═══ Record list ═══
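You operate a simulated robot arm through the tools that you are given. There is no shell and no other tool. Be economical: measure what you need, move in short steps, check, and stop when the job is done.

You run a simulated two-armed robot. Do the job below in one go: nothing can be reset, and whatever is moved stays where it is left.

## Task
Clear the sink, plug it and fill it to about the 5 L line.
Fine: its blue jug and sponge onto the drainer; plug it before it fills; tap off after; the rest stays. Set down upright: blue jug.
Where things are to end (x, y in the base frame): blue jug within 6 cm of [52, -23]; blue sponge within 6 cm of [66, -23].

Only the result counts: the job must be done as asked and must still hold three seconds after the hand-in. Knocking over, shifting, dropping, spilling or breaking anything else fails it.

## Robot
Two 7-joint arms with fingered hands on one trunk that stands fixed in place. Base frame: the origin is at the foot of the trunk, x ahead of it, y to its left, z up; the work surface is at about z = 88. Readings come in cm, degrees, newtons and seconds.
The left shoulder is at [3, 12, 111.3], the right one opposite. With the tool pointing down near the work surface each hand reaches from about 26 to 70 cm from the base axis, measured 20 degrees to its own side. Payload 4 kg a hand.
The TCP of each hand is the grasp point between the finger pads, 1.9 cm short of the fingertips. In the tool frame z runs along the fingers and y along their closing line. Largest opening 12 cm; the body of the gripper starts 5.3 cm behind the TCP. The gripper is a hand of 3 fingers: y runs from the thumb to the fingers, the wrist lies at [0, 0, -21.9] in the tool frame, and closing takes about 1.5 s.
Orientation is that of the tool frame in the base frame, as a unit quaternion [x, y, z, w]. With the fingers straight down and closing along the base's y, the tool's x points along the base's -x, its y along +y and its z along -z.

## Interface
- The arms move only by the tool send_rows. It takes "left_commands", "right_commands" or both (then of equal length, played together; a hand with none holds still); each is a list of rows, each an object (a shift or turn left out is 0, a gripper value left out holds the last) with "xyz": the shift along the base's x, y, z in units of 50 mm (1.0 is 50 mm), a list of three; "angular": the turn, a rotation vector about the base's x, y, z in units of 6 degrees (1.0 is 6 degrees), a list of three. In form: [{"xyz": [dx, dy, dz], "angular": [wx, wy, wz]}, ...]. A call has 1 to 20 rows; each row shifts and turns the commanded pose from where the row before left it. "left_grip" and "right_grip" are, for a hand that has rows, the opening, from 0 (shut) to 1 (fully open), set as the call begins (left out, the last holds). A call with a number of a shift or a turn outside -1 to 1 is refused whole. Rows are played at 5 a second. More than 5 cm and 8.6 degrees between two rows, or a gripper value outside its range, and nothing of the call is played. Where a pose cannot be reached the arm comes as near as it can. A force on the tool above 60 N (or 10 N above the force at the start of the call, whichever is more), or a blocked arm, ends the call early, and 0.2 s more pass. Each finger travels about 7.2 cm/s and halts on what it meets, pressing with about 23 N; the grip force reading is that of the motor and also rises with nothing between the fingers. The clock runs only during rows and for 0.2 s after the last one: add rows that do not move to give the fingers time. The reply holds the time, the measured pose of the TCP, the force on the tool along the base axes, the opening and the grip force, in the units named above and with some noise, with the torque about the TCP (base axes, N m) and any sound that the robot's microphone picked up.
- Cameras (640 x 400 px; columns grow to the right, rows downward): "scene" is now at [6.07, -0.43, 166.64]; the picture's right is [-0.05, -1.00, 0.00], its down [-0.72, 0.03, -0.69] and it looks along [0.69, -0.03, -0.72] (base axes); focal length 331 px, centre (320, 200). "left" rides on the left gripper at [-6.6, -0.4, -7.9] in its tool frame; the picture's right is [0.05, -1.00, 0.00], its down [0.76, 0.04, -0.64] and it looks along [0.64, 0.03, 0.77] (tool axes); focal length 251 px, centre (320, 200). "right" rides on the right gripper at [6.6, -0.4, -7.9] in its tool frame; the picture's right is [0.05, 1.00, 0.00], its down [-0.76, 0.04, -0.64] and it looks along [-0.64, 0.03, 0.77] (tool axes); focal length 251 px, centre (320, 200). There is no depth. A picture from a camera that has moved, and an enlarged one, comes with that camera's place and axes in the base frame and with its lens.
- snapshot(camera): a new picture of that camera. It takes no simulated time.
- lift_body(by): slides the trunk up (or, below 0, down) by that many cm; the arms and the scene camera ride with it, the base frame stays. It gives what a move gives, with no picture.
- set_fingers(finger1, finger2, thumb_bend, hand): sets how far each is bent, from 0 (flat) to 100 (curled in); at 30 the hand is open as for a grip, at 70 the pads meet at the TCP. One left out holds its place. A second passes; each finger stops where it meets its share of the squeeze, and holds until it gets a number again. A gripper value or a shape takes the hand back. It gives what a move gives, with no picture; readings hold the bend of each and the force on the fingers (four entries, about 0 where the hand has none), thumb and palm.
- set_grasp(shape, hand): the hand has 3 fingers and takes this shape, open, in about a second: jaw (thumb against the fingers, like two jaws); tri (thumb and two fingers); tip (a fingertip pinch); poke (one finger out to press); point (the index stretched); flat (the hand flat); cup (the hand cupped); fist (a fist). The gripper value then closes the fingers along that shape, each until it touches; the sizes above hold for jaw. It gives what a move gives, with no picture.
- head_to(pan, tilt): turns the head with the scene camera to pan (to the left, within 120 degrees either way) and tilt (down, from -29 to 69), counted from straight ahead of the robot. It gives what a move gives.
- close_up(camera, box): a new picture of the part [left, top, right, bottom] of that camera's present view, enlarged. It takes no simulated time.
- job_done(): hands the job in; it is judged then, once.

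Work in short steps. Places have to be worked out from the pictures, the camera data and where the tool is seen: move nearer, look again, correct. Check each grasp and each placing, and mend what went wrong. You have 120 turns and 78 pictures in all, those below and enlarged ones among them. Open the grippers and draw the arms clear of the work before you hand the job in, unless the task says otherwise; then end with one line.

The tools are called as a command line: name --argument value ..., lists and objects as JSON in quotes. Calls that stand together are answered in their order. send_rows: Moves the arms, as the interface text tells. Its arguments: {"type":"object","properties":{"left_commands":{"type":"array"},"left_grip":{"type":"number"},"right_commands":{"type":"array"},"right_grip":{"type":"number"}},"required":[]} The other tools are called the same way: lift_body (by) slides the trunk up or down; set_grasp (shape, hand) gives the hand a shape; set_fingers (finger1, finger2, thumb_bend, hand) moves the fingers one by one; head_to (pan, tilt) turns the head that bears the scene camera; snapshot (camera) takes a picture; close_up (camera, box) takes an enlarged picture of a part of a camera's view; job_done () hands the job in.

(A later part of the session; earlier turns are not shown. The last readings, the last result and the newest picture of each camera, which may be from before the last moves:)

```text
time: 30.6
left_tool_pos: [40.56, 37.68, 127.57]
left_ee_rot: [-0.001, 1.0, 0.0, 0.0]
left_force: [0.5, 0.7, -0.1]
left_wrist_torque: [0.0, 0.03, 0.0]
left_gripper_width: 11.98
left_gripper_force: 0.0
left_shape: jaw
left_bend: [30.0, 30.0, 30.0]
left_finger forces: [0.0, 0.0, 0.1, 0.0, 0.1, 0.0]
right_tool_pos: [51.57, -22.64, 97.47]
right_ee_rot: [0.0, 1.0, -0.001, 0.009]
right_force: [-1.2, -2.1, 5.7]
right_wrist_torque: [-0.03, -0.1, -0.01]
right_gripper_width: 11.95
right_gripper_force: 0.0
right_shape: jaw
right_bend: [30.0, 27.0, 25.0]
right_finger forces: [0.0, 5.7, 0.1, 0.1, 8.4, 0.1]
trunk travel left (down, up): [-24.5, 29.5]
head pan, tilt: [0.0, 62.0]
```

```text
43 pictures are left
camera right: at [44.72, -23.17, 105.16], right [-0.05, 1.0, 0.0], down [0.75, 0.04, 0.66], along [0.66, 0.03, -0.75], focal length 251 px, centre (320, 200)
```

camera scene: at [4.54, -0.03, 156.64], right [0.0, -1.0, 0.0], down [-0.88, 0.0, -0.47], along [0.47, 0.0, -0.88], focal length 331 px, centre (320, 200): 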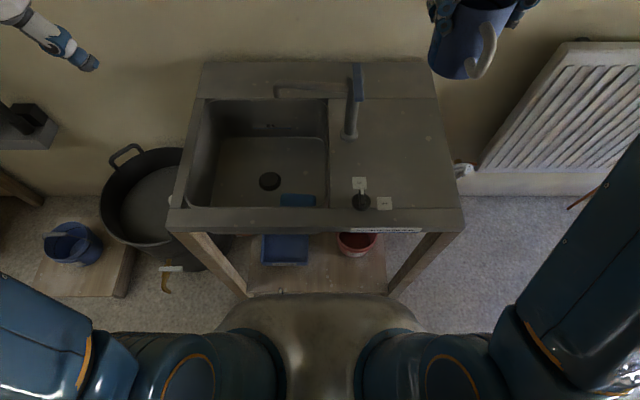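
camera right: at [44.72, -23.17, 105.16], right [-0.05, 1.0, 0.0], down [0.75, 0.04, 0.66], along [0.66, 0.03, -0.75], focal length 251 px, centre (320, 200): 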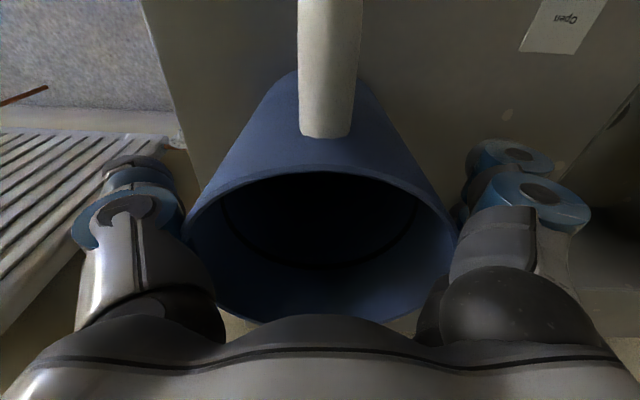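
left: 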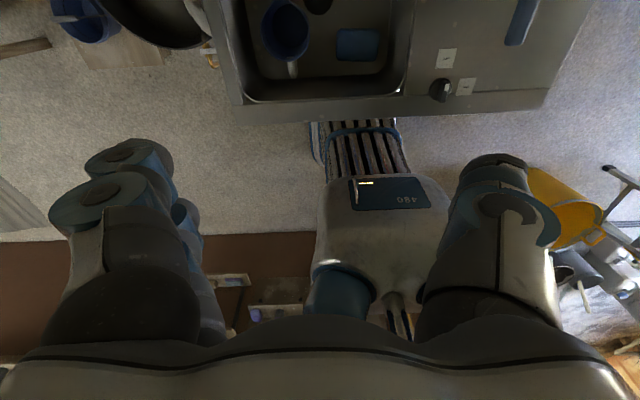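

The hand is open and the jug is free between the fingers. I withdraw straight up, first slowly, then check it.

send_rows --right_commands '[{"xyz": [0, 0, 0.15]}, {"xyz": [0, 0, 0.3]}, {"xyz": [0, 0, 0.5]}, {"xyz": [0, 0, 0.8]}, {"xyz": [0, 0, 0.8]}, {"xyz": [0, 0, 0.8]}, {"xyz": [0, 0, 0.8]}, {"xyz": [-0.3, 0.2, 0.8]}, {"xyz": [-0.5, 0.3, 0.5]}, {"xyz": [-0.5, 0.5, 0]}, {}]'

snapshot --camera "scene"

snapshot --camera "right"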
═══
═══ Record list ═══
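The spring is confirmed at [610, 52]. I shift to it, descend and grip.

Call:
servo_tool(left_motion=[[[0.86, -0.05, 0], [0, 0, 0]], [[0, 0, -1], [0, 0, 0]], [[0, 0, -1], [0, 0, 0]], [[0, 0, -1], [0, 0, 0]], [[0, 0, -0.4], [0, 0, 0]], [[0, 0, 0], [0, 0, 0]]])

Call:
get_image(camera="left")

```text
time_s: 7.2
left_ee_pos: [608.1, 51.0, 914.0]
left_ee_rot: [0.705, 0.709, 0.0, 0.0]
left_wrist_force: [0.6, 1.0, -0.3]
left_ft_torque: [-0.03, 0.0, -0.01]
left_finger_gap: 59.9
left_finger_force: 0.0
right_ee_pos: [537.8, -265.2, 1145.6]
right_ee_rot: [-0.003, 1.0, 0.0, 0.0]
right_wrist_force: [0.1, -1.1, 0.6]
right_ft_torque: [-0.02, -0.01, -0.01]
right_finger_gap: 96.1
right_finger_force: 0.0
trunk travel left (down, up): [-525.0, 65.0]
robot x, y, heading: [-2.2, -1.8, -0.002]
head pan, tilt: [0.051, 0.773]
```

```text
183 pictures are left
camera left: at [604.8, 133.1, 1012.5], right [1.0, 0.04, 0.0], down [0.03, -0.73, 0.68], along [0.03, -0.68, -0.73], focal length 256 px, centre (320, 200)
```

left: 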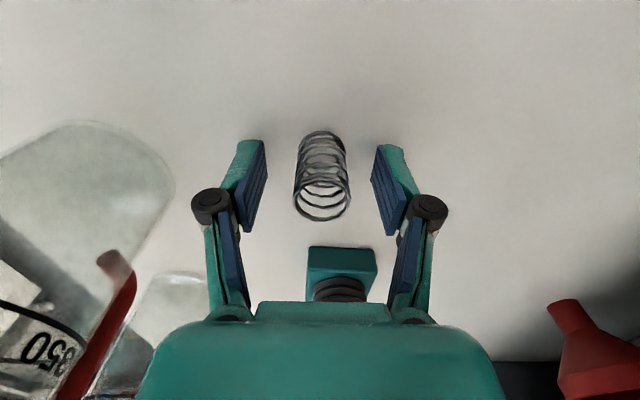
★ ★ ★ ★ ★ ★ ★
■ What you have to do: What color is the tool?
═══
■ What you have to do: Please continue the page text.
═══ Page text ═══
This year's 41st running of the Rolex 24 Hours of Daytona will mark the end of one era in the four-year history of the Grand American Road Racing Association's Rolex Sports Car Series and the beginning of another. Gone are the venerable ...

This year's 41st running of the Rolex 24 Hours of Daytona will mark the end of one era in the four-year history of the Grand American Road Racing Association's Rolex Sports Car Series and the beginning of another.

Gone are the venerable open-cockpit sports racing prototypes that, since their introduction in 1994, produced scintillating battles between Rob Dyson's Ford-powered Riley & Scotts and Doran Racing's Ferraris and Judd Dallaras.

In their place, a new class of closed-cockpit, mid-engine coupes, known as Daytona Prototypes, will become the featured class of the Rolex Sports Car Series in 2003.

Toyota-FABCAR.
Photo by W. Robert Phelps, III.
Originally conceived as a way to make top-flight professional sports car racing more affordable for the competitors and more appealing to American racing fans, the newly conceived Daytona Prototypes represent Grand-Am's attempt to strike a favorable balance between performance and cost, thereby increasing grid size as well as fan interest.

So far, Grand-Am has approved six constructors to build Daytona Prototypes: Crawford, Doran, Fabcar, Multimatic, Picchio, and Riley & Scott.

To keep costs down, the use of composite materials, such as carbon fiber, fiberglass, Kevlar, magnesium, and titanium, has been strictly limited. Instead, constructors may choose from tube frame and/or semi-monocoque designs.

The cars will continue to feature flat bottoms; however, the engine may not be a stressed member of the chassis. Depending upon engine displacement, the cars may weigh as little as 2000 lbs. or as much as 2075 lbs. Bodywork may incorporate carbon fiber, fiberglass, and/or Kevlar.

Five engines, BMW's five-liter M5 V8, Chevrolet's LS6 V8, Ford's 5.0 V8, Porsche's GT3R flat-6, and Toyota's TRD V8, have been approved for use in the Daytona Prototypes. Several other motors could be eligible in the future. All engines must be normally aspirated, production-based six or eight cylinder power plants with maximum RPM, throttle body size and diameter, valve size and lift, and maximum compression ratio to be determined at the time of approval by Grand-Am.

Except for valves and valve spring retainers, Grand-Am has also expressly prohibited the use of titanium. Moreover, all major components and parts must be available to the public. Maximum fuel capacity is 24 gallons. And, as in the past, teams may not use carbon fiber brakes.

At the time this article was written, six Daytona Prototypes had been entered in the 2003 edition of the Rolex 24. Here is a quick look at how each of those Daytona Prototypes fared during pre-season testing, held the first weekend in January at the Daytona International Speedway.
═══
■ Written reply:
The No. 58 Brumos Porsche-powered Fabcar of David Donohue, Mike Borkowski, Randy Pobst, and Chris Bye led the way during pre-season testing, lapping the 3.56-mile road course in 1:48.980, almost seven seconds slower than last year's pole-winning time. The second Brumos entry of five-time Rolex 24 winner Hurley Haywood, 1996 Indy Racing League co-champion and 1996 Rolex 24 winner Scott Sharp, Scott Goodyear, and J.C. France, posted the third fastest Daytona Prototype time of the three-day test session, less than two seconds behind their teammates.

Brumos Porsche-FABCAR.
Photo by W. Robert Phelps, III.
With an interesting assortment of drivers, an apparently well-sorted chassis, and a potent Porsche power plant, both Brumos entries seem well positioned to vie for overall honors this year, if they can avoid the pitfalls that traditionally plague brand new race cars. To date, Brumos has amassed 10 major endurance racing victories, including five wins in the Rolex 24, three wins in the 24 Hours of Le Mans, and two wins in the 12 Hours of Sebring.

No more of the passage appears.